Speaking of songs packing a punch, “Soapbox” bookends the album, and the songwriting here is particularly pointed. You rhyme “sophistry” with “atrophy,” which absolutely feels like you chose lyrical violence. What does that song mean?
“Soapbox” was the last song I wrote before recording. For most of my life -- in high school, in Chattanooga, Tennessee -- I was out as queer. However, when I moved to Johnson City, Tennessee, in my 20s, I thought, “This is a smaller town, so I don’t know how this will be received,” so I went back into the closet for, like, seven years. However, as I got deeper into roots music, I started to realize something: “I’m already Black, androgynous, gay, a woman, and I’m holding in so much about myself and not being open with people.” So I decided to make a proclamation and not be afraid of people believing these truths of who I am.

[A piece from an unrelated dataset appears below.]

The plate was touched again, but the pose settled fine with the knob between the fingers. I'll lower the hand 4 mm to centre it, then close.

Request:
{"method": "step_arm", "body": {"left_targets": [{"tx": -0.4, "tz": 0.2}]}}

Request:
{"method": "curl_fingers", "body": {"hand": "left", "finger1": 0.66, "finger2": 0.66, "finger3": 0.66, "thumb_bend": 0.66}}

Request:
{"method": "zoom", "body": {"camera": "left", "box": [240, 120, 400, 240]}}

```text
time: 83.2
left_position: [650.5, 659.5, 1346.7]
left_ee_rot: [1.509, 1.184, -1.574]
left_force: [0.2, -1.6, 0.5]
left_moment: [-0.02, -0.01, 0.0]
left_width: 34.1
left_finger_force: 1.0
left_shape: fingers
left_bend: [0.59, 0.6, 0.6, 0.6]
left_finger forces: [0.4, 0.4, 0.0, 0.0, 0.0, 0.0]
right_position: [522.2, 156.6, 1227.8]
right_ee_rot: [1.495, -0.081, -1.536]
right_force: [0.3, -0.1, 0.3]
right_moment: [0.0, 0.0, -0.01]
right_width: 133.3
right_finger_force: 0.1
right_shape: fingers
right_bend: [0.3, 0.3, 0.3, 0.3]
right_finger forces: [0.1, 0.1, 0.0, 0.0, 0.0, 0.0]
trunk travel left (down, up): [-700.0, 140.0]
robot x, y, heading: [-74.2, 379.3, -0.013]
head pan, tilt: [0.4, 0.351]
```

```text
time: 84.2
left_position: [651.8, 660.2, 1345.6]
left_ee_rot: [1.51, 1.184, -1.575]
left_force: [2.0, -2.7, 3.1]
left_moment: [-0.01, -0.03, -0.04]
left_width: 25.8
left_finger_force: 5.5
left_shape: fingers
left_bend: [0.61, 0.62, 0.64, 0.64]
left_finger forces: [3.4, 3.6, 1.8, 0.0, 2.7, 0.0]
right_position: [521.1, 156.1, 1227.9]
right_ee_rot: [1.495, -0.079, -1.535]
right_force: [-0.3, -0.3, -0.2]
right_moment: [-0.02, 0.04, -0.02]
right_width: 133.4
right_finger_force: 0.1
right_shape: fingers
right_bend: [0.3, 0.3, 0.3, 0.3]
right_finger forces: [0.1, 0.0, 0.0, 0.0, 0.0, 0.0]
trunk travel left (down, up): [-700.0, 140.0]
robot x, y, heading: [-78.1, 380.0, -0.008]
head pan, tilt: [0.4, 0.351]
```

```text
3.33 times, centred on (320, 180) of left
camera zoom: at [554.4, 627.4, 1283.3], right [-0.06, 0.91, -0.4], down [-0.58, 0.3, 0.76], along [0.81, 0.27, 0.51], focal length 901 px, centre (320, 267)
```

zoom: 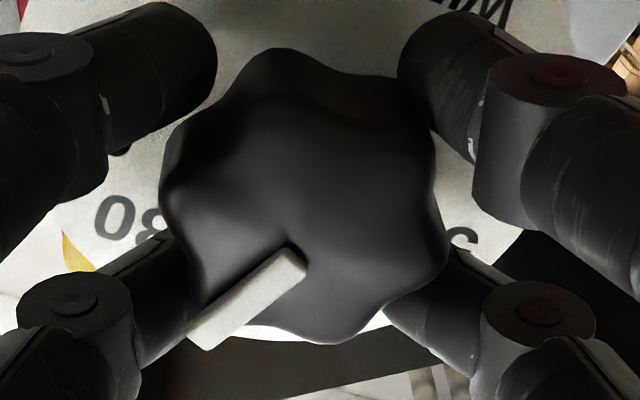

I realized that every time that I’ve been truthful about who I am, I end up gaining the support of more people than I lose.
If you were to sum up the goals of crafting this album as a mission statement to your fans, new listeners and other artists, what would that be?
If you’re using something to impose legislation or make people feel like they don’t belong, that’s problematic. We can no longer allow things that the public uses against us to have power over our lives. We all have a greater purpose that’s being limited. We have to break free from that. Also, to help people achieve these goals, we, as artists, have to bare our souls. When we bare everything, we create strong, emotional music that allows people to grieve, feel less alone and discover themselves.